Dia bercerita, selain menjadi petugas keamanan, dia kini juga dipercaya beberapa warga di perumahan untuk mengantar anak-anak mereka ke sekolah. Termasuk juga permintaan warga untuk mengantar ke pasar ataupun tujuan lain. Bahkan, ada juga warga yang memintanya bantu-bantu merenovasi rumah.

Tentunya, "pekerjaan sampingan" itu dilakukan ketika di luar jam kerjanya sebagai security. Dan tentunya, semua itu menjadi tambahan penghasilan bagi bapak dengan dua anak ini. Dibandingkan dengan teman-temannya, dia mendapatkan penghasilan yang lebih besar.

Lucunya, beberapa temannya yang terbiasa bekerja asal, malah iri dengan nasib baik kawannya itu tanpa mau berpikir mengapa dia yang dipercaya banyak orang sementara dirinya tidak. Mereka yang iri menyebut dia "kemaruk" alias serakah karena semua pekerjaan seolah dia ambil. "Tapi pas saya persilahkan mereka untuk menggantikan saya untuk mengantar anak sekolah, mereka malah tidak mau. Bisanya cuma mengomel," ujarnya.

Ya, tidak sedikit orang yang belum memahami bahwa sikap apa yang ditampilkan oleh diri mereka, itu merupakan gambaran diri mereka. Apa yang dialami si penjaga keamanan ramah tersebut merupakan buah dari sikapnya yang ramah dan care. Karena sikapnya menyenangkan dan menganggapnya bisa dipercaya, orang akhirnya suka dan senang memberinya peluang mendapatkan tambahan penghasilan.

Bahwa setiap kita, ketika berkumpul dengan banyak orang, secara tidak langsung, kita telah "menjual" image diri. Orang akan mendapatkan gambaran seperti apa diri kita dari sikap dan cara bicara kita. Itulah yang dinamakan dengan branding diri. Bahwa siapa yang paling mampu "menjual diri" dengan benar kepada orang lain melalui kemampuan/kualitas kerja, perilaku yang baik dan bisa dipercaya, pekerjaan (duit) bisa datang sendiri.

Terkait hal ini, saya jadi teringat ucapan dari Warren Buffet, salah satu horang paling kaya di jagad ini. Kata dia, "seseorang yang mata duitan justru sulit mendapat uang.
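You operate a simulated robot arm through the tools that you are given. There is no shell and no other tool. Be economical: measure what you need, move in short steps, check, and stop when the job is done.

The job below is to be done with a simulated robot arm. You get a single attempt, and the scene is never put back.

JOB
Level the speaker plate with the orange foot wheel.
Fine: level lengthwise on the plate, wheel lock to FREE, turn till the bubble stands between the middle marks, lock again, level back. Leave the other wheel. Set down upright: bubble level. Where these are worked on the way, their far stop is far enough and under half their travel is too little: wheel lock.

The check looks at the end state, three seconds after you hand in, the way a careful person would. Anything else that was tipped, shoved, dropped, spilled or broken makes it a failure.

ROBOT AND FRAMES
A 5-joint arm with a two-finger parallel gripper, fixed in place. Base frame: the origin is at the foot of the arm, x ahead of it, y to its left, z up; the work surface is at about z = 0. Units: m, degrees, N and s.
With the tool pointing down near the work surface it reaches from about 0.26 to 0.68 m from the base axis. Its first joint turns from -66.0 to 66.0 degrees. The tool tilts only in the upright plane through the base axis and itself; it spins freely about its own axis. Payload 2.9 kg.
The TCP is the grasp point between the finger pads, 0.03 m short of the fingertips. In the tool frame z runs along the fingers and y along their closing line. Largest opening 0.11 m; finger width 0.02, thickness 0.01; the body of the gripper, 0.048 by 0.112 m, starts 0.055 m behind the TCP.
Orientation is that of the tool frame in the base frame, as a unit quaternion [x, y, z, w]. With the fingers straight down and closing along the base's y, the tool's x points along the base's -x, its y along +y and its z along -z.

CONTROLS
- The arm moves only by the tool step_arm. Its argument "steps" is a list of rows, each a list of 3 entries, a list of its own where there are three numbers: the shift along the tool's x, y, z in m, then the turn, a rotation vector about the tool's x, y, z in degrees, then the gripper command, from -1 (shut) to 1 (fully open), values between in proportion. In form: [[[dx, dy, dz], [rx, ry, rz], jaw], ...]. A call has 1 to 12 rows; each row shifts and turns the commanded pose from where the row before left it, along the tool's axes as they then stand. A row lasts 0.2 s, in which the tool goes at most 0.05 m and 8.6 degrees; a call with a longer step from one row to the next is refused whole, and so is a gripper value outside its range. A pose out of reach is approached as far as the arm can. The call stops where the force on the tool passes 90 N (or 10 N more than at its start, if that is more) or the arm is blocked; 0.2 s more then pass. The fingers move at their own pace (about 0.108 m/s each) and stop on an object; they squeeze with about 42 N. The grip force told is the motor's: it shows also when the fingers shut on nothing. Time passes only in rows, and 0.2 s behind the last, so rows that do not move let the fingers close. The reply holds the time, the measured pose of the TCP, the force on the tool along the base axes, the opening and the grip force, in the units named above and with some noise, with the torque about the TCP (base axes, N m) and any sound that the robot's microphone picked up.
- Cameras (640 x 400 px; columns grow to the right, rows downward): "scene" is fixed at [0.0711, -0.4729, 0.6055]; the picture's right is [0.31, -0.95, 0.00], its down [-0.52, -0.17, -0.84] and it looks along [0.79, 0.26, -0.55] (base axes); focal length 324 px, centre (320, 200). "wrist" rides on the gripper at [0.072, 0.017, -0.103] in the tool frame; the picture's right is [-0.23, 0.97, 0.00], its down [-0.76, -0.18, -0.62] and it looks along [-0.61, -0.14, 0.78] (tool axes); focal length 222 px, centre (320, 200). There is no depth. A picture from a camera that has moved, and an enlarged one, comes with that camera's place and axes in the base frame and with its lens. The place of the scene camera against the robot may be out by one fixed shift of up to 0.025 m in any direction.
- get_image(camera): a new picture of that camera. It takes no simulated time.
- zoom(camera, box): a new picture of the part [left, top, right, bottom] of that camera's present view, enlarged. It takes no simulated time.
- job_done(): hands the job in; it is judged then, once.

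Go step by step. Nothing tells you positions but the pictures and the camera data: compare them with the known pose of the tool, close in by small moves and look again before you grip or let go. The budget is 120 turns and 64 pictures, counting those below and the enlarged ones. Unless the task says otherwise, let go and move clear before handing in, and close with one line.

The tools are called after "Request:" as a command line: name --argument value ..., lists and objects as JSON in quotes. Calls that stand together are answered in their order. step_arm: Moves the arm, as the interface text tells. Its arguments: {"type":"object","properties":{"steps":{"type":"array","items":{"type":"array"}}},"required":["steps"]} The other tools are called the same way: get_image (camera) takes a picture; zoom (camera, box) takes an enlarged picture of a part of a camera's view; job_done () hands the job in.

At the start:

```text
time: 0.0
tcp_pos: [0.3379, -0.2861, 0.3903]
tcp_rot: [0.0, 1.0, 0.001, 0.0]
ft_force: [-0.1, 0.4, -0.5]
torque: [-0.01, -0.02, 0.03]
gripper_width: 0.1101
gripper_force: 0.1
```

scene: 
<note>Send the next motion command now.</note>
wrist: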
Tahu mengapa" dalam sebuah wawancara dengan media beberapa tahun silam.

"Karena pikirannya tertutup oleh bayangan tentang uang, sehingga tak pernah melihat betapa pentingnya untuk menanam 'pohon uang'. Dan, pohon uang itu adalah services/pelayanan," jawab dia.  

Pendek kata, siapapun yang ingin mendapat uang banyak, apapun profesinya, apapun usahanya, fokuskan perhatian pada usaha-usaha untuk bisa melayani orang lain dengan kualitas terbaik. Nanti, uang akan terurus dengan sendirinya.

Saya pun telah merasakan kebenaran dari ujaran "pentingnya menanam pohon uang" itu. Ketika memutuskan untuk menjadi "manusia merdeka" sebagai penulis freelance yang bekerja tidak terikat waktu atau jam kerja kantor, saya seolah merasakan buah dari pohon yang selama ini saya tanam.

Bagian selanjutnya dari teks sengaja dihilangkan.